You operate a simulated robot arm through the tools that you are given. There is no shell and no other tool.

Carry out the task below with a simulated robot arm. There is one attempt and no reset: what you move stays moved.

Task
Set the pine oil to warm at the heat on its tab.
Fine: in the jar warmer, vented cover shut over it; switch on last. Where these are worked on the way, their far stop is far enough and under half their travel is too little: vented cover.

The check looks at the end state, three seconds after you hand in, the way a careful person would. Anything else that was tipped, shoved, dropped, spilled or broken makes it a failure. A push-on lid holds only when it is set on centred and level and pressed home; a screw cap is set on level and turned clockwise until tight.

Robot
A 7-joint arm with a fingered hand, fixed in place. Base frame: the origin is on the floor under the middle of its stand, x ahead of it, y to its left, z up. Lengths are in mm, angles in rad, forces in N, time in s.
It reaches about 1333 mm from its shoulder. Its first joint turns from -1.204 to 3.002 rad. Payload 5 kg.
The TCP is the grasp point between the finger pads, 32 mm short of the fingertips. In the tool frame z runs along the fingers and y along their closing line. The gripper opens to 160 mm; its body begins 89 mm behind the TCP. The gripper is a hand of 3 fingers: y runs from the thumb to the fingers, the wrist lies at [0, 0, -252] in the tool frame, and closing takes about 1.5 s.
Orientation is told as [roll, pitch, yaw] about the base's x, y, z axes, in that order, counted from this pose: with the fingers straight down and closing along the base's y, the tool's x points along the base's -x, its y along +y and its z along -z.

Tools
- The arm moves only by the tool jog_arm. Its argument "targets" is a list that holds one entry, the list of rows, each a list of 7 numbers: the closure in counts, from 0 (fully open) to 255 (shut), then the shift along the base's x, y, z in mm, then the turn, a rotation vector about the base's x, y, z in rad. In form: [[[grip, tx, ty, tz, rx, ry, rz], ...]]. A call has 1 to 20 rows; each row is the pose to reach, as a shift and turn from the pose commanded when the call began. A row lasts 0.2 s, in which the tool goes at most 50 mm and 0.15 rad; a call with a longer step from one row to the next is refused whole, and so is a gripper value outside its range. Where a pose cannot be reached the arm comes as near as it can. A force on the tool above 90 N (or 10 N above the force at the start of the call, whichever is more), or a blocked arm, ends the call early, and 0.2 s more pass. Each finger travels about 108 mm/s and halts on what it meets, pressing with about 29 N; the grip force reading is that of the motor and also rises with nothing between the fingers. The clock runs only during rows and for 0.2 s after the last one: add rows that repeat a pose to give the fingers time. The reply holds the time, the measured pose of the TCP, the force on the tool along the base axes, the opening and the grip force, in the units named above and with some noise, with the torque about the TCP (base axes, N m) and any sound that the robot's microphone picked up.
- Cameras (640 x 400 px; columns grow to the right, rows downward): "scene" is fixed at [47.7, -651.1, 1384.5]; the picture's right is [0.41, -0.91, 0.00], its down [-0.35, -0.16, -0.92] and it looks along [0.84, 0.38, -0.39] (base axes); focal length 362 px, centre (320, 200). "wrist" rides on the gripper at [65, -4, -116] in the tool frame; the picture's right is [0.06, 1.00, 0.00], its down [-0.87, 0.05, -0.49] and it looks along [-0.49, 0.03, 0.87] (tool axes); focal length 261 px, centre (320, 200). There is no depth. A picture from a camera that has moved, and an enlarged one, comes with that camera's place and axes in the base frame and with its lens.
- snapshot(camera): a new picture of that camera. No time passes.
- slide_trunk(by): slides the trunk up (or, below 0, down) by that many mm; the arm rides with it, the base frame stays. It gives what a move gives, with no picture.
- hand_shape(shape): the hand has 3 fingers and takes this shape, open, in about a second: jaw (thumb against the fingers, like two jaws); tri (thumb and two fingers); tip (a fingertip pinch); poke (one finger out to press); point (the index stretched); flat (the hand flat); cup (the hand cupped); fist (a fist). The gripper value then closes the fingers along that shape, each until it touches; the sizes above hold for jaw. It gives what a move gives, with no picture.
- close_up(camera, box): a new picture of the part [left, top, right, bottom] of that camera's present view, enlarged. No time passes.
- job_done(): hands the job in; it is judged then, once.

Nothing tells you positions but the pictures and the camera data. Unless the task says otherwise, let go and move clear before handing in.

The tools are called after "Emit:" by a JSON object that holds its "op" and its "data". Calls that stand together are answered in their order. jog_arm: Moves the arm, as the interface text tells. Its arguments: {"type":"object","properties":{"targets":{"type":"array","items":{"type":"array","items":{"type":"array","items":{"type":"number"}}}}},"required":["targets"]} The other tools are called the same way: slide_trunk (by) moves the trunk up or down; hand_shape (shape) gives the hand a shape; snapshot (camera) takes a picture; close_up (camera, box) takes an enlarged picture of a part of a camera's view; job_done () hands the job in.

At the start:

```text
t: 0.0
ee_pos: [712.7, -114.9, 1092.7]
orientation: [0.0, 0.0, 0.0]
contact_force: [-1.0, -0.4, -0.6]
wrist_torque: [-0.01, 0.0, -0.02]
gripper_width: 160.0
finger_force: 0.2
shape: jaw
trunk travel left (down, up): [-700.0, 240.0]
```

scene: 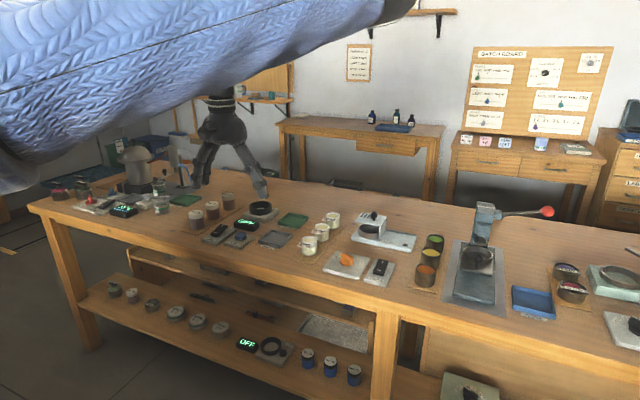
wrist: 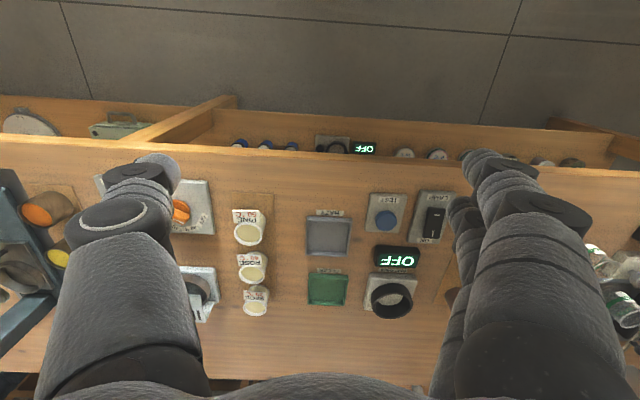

· · · · ·

- Brief -
Repeat the material above in full and exactly, omitting the pictures.

- Solved exercise -
You operate a simulated robot arm through the tools that you are given. There is no shell and no other tool.

Carry out the task below with a simulated robot arm. There is one attempt and no reset: what you move stays moved.

Task
Set the pine oil to warm at the heat on its tab.
Fine: in the jar warmer, vented cover shut over it; switch on last. Where these are worked on the way, their far stop is far enough and under half their travel is too little: vented cover.

The check looks at the end state, three seconds after you hand in, the way a careful person would. Anything else that was tipped, shoved, dropped, spilled or broken makes it a failure. A push-on lid holds only when it is set on centred and level and pressed home; a screw cap is set on level and turned clockwise until tight.

Robot
A 7-joint arm with a fingered hand, fixed in place. Base frame: the origin is on the floor under the middle of its stand, x ahead of it, y to its left, z up. Lengths are in mm, angles in rad, forces in N, time in s.
It reaches about 1333 mm from its shoulder. Its first joint turns from -1.204 to 3.002 rad. Payload 5 kg.
The TCP is the grasp point between the finger pads, 32 mm short of the fingertips. In the tool frame z runs along the fingers and y along their closing line. The gripper opens to 160 mm; its body begins 89 mm behind the TCP. The gripper is a hand of 3 fingers: y runs from the thumb to the fingers, the wrist lies at [0, 0, -252] in the tool frame, and closing takes about 1.5 s.
Orientation is told as [roll, pitch, yaw] about the base's x, y, z axes, in that order, counted from this pose: with the fingers straight down and closing along the base's y, the tool's x points along the base's -x, its y along +y and its z along -z.

Tools
- The arm moves only by the tool jog_arm. Its argument "targets" is a list that holds one entry, the list of rows, each a list of 7 numbers: the closure in counts, from 0 (fully open) to 255 (shut), then the shift along the base's x, y, z in mm, then the turn, a rotation vector about the base's x, y, z in rad. In form: [[[grip, tx, ty, tz, rx, ry, rz], ...]]. A call has 1 to 20 rows; each row is the pose to reach, as a shift and turn from the pose commanded when the call began. A row lasts 0.2 s, in which the tool goes at most 50 mm and 0.15 rad; a call with a longer step from one row to the next is refused whole, and so is a gripper value outside its range. Where a pose cannot be reached the arm comes as near as it can. A force on the tool above 90 N (or 10 N above the force at the start of the call, whichever is more), or a blocked arm, ends the call early, and 0.2 s more pass. Each finger travels about 108 mm/s and halts on what it meets, pressing with about 29 N; the grip force reading is that of the motor and also rises with nothing between the fingers. The clock runs only during rows and for 0.2 s after the last one: add rows that repeat a pose to give the fingers time. The reply holds the time, the measured pose of the TCP, the force on the tool along the base axes, the opening and the grip force, in the units named above and with some noise, with the torque about the TCP (base axes, N m) and any sound that the robot's microphone picked up.
- Cameras (640 x 400 px; columns grow to the right, rows downward): "scene" is fixed at [47.7, -651.1, 1384.5]; the picture's right is [0.41, -0.91, 0.00], its down [-0.35, -0.16, -0.92] and it looks along [0.84, 0.38, -0.39] (base axes); focal length 362 px, centre (320, 200). "wrist" rides on the gripper at [65, -4, -116] in the tool frame; the picture's right is [0.06, 1.00, 0.00], its down [-0.87, 0.05, -0.49] and it looks along [-0.49, 0.03, 0.87] (tool axes); focal length 261 px, centre (320, 200). There is no depth. A picture from a camera that has moved, and an enlarged one, comes with that camera's place and axes in the base frame and with its lens.
- snapshot(camera): a new picture of that camera. No time passes.
- slide_trunk(by): slides the trunk up (or, below 0, down) by that many mm; the arm rides with it, the base frame stays. It gives what a move gives, with no picture.
- hand_shape(shape): the hand has 3 fingers and takes this shape, open, in about a second: jaw (thumb against the fingers, like two jaws); tri (thumb and two fingers); tip (a fingertip pinch); poke (one finger out to press); point (the index stretched); flat (the hand flat); cup (the hand cupped); fist (a fist). The gripper value then closes the fingers along that shape, each until it touches; the sizes above hold for jaw. It gives what a move gives, with no picture.
- close_up(camera, box): a new picture of the part [left, top, right, bottom] of that camera's present view, enlarged. No time passes.
- job_done(): hands the job in; it is judged then, once.

Nothing tells you positions but the pictures and the camera data. Unless the task says otherwise, let go and move clear before handing in.

The tools are called after "Emit:" by a JSON object that holds its "op" and its "data". Calls that stand together are answered in their order. jog_arm: Moves the arm, as the interface text tells. Its arguments: {"type":"object","properties":{"targets":{"type":"array","items":{"type":"array","items":{"type":"array","items":{"type":"number"}}}}},"required":["targets"]} The other tools are called the same way: slide_trunk (by) moves the trunk up or down; hand_shape (shape) gives the hand a shape; snapshot (camera) takes a picture; close_up (camera, box) takes an enlarged picture of a part of a camera's view; job_done () hands the job in.

At the start:

```text
t: 0.0
ee_pos: [712.7, -114.9, 1092.7]
orientation: [0.0, 0.0, 0.0]
contact_force: [-1.0, -0.4, -0.6]
wrist_torque: [-0.01, 0.0, -0.02]
gripper_width: 160.0
finger_force: 0.2
shape: jaw
trunk travel left (down, up): [-700.0, 240.0]
```

scene: 
wrist: 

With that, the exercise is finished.